Siewiński’s Requiem does indeed display florid
vocal parts, as well as a reliance on call-and-response, sequential
harmonies and repetitive patterns. The music is also sectionalized:
Siewiński creates one musical idea for a short passage
of text, arrives at a strong cadence, and then uses new music
for the next passage. Musical ideas are never really developed,
just presented and then put away. The music makes for pleasant
listening, yet the text setting is not particularly descriptive
or dramatic. Anyone searching for the dramatic textual acuity
of Eybler or Michael Haydn, let alone Mozart or Cherubini, will
be disappointed. Instead, this is pretty music that creates
and maintains a mood of quiet reflection. That is not to say
that it is boring. It’s main interest, however, lies in
the ever-changing timbres and textures, which here receive the
strongest advocacy from both orchestra and choir.
Frustratingly, the recording also includes a sermon that lasts
8.44, a substantial portion of what is an already short disc.
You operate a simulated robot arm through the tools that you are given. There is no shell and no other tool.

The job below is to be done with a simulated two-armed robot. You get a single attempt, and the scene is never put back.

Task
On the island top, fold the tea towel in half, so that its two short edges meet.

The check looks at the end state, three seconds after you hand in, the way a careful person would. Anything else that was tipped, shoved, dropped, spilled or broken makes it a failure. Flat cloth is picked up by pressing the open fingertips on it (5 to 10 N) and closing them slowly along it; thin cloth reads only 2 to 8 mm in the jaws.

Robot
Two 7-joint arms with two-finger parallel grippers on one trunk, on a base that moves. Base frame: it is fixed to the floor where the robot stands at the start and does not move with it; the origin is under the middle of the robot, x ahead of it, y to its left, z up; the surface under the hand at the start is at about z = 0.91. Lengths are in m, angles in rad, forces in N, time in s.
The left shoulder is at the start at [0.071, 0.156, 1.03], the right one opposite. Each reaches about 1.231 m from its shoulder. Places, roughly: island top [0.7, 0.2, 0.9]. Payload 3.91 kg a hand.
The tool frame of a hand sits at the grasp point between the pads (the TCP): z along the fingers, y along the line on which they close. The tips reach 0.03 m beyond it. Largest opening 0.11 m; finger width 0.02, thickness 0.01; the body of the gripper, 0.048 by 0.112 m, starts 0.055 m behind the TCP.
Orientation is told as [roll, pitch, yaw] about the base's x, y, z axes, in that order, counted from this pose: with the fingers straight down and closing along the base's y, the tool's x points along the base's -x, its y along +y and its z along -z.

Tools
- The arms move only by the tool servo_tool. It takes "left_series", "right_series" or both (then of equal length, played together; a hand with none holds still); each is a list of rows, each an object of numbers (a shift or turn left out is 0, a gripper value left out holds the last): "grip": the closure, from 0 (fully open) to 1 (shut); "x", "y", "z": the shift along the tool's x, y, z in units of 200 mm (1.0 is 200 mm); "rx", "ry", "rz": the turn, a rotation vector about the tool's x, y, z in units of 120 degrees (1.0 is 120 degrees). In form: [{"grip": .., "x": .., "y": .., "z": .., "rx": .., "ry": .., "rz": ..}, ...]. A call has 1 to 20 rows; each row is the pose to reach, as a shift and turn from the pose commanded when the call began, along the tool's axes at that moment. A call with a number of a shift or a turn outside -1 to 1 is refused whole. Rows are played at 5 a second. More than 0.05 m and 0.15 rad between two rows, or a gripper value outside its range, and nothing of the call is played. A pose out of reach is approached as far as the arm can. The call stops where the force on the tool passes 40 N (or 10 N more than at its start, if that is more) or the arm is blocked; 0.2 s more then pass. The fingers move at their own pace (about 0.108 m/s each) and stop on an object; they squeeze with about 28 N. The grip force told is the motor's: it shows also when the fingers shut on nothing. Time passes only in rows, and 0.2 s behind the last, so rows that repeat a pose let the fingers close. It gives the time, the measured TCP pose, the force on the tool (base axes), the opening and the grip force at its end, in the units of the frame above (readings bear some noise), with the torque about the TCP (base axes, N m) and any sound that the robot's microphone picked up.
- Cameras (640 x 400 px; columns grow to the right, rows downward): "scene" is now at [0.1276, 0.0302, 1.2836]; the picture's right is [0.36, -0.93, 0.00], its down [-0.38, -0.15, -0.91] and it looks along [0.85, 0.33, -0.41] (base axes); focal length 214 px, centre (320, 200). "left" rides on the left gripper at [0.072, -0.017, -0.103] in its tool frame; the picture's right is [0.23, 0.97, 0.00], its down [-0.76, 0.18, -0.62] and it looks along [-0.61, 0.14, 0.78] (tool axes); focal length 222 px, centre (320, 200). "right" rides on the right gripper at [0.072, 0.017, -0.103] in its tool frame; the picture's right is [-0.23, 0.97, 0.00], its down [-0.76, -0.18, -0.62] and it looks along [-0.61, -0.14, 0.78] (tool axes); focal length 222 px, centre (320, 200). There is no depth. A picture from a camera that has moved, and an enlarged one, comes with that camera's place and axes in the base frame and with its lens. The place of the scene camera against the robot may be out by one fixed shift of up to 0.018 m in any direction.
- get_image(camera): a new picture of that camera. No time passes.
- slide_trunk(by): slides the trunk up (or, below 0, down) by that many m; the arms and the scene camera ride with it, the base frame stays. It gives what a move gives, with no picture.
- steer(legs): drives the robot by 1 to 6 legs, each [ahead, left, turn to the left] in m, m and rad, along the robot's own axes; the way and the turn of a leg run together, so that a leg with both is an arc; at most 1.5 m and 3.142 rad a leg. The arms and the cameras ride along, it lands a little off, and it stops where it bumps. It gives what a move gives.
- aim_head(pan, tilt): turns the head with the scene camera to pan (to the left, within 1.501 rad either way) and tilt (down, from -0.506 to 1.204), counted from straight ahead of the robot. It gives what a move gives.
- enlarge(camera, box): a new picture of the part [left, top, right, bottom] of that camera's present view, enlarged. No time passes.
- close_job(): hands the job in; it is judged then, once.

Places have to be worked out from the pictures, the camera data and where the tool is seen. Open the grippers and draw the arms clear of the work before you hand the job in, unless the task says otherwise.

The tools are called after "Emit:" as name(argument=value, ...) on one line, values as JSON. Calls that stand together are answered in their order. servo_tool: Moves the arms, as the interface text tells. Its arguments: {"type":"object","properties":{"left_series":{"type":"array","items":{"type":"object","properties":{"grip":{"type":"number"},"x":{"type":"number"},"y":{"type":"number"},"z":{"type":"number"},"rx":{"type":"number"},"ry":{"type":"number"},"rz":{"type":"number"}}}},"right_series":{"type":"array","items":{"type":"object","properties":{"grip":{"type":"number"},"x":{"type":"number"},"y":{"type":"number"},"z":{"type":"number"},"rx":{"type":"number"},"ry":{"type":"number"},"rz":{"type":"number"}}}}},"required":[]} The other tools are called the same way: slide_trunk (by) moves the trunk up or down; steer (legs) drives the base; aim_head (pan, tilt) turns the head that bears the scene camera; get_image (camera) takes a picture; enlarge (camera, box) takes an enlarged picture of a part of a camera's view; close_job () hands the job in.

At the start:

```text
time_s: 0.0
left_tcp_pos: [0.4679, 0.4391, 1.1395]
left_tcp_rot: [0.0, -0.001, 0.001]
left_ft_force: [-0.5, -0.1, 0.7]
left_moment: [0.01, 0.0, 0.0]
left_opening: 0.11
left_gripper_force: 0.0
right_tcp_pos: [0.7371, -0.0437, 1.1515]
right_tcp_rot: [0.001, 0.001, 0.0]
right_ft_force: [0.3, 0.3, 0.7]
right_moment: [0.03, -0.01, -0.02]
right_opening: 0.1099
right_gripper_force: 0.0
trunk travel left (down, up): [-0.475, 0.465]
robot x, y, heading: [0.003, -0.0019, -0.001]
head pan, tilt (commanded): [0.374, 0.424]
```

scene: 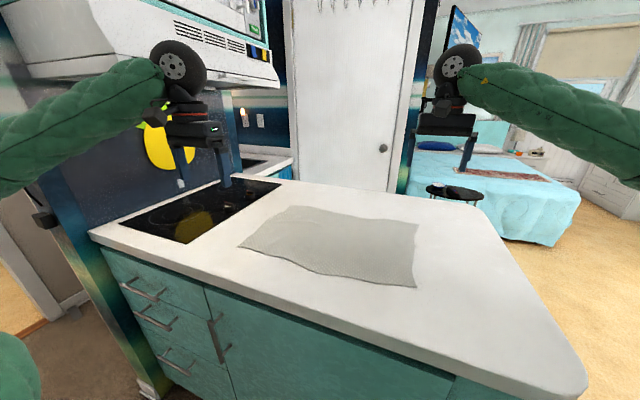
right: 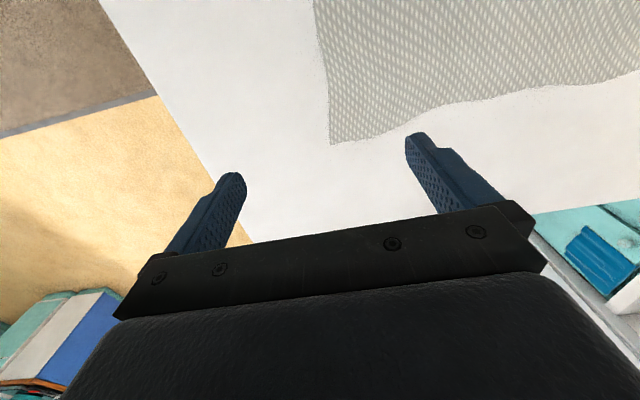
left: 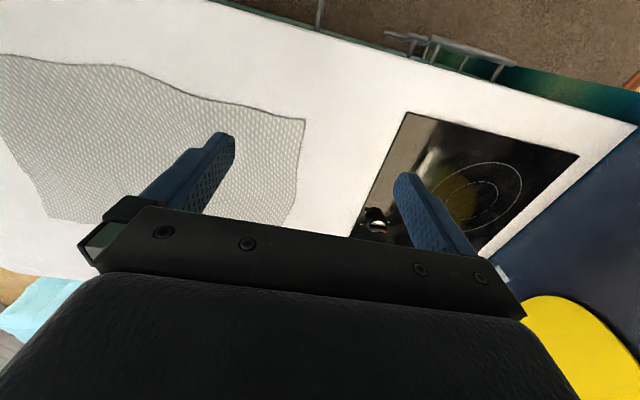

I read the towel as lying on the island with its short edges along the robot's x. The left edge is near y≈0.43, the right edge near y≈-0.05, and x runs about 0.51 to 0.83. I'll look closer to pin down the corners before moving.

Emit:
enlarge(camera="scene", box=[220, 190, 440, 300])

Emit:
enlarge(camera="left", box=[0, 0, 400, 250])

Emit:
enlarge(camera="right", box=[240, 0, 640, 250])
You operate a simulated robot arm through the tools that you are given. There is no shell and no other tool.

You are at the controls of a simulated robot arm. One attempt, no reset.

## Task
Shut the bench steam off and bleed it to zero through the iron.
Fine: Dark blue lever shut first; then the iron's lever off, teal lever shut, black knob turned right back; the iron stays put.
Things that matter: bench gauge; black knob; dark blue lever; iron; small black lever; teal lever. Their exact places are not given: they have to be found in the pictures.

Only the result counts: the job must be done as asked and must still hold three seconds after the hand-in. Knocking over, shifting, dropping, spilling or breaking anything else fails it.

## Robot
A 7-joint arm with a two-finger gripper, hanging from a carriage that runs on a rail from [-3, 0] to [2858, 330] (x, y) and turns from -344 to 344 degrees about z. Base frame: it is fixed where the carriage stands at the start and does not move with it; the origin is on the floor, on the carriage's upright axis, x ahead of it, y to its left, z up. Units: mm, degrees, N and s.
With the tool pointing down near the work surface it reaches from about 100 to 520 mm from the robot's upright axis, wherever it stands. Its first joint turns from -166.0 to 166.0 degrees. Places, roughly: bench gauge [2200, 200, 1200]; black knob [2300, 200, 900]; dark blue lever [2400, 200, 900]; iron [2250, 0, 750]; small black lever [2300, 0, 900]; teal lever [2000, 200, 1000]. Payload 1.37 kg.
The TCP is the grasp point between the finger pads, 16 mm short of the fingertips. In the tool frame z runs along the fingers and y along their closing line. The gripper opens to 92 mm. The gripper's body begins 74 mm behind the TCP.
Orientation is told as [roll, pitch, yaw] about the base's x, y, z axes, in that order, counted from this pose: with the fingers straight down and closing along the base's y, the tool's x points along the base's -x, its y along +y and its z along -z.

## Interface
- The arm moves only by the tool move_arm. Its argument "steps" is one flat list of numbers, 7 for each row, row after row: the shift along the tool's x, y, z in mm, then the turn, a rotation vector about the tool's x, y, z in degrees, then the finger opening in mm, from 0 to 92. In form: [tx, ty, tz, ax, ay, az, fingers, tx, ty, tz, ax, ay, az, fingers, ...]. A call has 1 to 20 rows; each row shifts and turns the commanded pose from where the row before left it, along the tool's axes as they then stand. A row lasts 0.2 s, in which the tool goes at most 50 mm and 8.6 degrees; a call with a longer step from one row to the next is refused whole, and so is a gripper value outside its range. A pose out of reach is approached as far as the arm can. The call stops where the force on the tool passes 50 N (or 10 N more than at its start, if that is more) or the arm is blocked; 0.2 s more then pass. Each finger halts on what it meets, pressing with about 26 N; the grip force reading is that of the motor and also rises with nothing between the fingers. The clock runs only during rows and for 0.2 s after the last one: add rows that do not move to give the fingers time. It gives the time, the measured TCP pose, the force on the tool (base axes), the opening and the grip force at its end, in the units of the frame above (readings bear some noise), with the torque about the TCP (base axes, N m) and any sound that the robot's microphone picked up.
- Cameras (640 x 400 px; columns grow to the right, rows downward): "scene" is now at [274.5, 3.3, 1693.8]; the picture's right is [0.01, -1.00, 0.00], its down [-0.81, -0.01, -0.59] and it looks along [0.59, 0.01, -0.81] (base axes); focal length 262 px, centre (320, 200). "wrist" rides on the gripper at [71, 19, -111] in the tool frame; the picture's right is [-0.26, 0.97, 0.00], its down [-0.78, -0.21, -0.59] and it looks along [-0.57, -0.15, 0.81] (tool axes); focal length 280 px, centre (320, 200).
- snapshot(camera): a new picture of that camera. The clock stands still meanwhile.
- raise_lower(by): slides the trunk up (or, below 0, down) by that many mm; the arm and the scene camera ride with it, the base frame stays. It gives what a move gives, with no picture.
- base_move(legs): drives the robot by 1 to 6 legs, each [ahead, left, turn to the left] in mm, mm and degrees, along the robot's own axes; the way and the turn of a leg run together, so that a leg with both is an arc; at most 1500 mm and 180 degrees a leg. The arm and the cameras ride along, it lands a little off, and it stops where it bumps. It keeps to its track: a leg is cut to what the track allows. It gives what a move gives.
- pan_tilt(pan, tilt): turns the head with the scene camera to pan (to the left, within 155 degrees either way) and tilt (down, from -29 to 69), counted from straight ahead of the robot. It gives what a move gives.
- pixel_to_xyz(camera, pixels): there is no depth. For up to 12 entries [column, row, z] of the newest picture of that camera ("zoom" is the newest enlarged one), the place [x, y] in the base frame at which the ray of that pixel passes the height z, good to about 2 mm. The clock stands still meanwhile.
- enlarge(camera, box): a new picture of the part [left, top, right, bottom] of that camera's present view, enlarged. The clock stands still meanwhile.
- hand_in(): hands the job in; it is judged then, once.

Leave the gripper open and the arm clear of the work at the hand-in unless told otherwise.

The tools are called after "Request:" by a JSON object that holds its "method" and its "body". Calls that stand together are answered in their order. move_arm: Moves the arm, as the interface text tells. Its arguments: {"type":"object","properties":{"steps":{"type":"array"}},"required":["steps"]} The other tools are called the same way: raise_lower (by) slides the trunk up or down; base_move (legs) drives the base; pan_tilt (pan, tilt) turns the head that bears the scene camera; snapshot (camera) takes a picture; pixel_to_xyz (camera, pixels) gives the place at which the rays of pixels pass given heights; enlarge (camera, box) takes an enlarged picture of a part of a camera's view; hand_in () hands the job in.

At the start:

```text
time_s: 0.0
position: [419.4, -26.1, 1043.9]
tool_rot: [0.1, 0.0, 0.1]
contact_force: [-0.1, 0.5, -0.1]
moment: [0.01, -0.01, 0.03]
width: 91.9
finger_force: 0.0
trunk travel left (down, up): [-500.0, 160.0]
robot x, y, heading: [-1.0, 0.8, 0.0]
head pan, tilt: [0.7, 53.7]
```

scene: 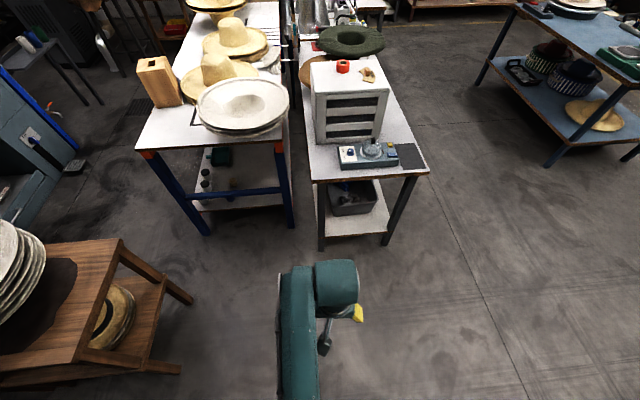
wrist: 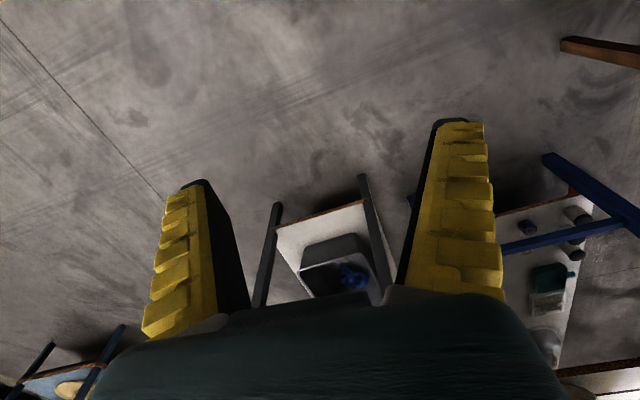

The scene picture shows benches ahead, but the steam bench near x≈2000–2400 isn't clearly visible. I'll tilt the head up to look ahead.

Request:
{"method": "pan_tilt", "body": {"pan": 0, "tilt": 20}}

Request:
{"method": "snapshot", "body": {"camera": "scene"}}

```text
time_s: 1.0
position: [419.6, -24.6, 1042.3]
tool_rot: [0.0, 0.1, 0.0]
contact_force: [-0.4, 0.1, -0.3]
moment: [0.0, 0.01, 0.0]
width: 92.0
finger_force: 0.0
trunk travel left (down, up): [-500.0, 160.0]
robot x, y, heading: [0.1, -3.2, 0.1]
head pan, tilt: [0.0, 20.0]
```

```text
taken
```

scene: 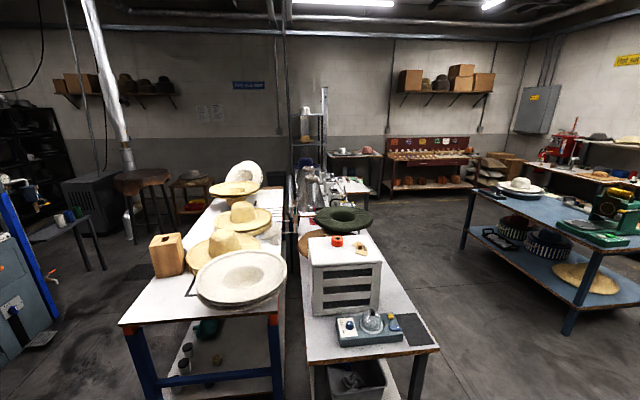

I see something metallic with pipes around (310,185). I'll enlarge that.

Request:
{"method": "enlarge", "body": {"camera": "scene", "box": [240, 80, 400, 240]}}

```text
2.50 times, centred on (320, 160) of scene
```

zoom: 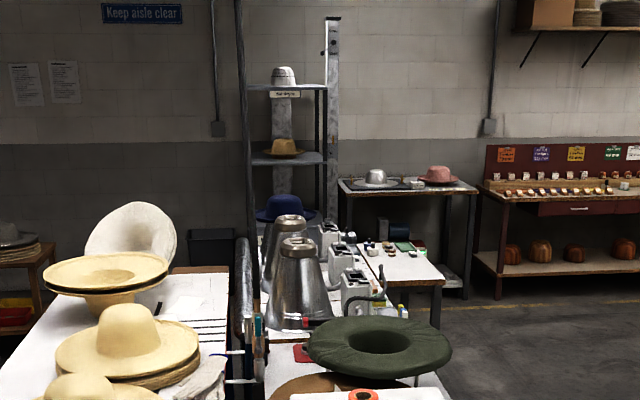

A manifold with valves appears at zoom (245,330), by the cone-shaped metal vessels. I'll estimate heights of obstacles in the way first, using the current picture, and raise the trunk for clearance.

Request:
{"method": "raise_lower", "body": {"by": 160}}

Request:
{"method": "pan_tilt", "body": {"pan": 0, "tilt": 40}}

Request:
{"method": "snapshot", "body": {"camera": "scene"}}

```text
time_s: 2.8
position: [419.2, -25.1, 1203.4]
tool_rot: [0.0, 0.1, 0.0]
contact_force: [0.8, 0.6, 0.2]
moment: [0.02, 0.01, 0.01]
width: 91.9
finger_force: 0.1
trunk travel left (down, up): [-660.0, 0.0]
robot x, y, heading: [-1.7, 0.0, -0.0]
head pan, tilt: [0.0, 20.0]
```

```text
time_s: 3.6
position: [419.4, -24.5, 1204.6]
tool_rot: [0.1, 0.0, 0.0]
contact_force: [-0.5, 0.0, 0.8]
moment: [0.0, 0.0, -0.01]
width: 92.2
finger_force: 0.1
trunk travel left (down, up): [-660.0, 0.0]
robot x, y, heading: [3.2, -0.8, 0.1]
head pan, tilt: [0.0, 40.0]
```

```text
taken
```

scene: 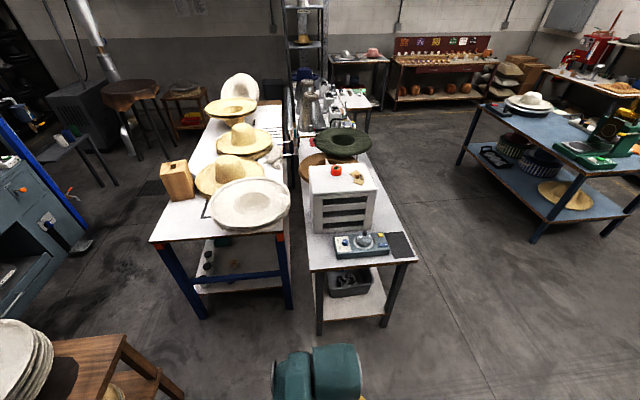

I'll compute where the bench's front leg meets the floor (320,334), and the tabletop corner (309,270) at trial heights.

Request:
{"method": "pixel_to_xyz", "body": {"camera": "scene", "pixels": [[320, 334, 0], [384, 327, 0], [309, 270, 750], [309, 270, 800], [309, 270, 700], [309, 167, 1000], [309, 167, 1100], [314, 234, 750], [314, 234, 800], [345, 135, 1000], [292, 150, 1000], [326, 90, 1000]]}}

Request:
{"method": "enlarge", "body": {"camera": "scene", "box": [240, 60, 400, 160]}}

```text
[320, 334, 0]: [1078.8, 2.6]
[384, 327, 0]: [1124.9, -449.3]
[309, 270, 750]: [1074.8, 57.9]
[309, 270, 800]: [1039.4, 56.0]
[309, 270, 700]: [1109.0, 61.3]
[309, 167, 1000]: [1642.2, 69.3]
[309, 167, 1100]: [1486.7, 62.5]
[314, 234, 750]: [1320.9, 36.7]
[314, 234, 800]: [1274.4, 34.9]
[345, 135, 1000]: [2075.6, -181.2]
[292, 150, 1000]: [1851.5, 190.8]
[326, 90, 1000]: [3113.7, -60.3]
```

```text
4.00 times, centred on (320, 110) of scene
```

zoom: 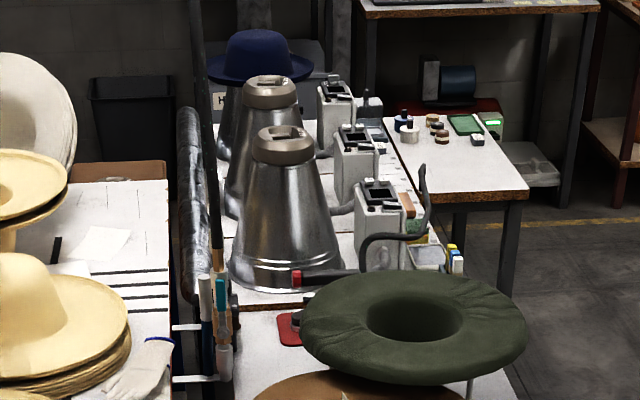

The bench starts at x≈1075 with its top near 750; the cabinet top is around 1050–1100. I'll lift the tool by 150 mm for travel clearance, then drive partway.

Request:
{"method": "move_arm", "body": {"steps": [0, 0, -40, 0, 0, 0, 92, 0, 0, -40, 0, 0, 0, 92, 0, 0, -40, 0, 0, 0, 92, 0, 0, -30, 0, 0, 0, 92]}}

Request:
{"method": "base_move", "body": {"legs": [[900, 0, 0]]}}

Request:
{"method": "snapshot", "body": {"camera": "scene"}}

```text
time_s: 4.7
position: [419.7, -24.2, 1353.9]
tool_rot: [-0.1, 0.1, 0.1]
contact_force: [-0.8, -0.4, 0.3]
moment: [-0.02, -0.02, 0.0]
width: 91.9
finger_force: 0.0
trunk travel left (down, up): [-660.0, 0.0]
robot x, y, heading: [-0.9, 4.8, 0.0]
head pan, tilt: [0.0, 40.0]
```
The press release notes that the funeral sermons were often
hours long, and were considered an essential element to the
funeral liturgy. Rich families often had the sermon published
at their expense and what we have here is an excerpt of one
such sermon, preached on 24 March 1624. Perhaps this would prove
interesting to a Polish listener, but I found it irritating
to have so much spoken word included on a music CD. Why choose
a sermon preached roughly a century before the music that is
being performed?
The Gregorian chant is beautifully performed, with a variety
of performing styles: call-and-response, sung in unison, then
in octaves with some impressively low bass notes. Interestingly,
the chant is metered, instead of being allowed to ebb and flow
with the rhythm of the words. I cannot recall ever hearing Gregorian
Chant performed this way, and I would love to know the guiding
rationale. Was this the traditional style in Poland at the time?
The final track, a three-part Salve Regina is the most
beautiful music on the entire CD. Traditionally used when the
coffin with the body was lowered into the grave, the antiphon
is performed with breath-taking beauty by the choir.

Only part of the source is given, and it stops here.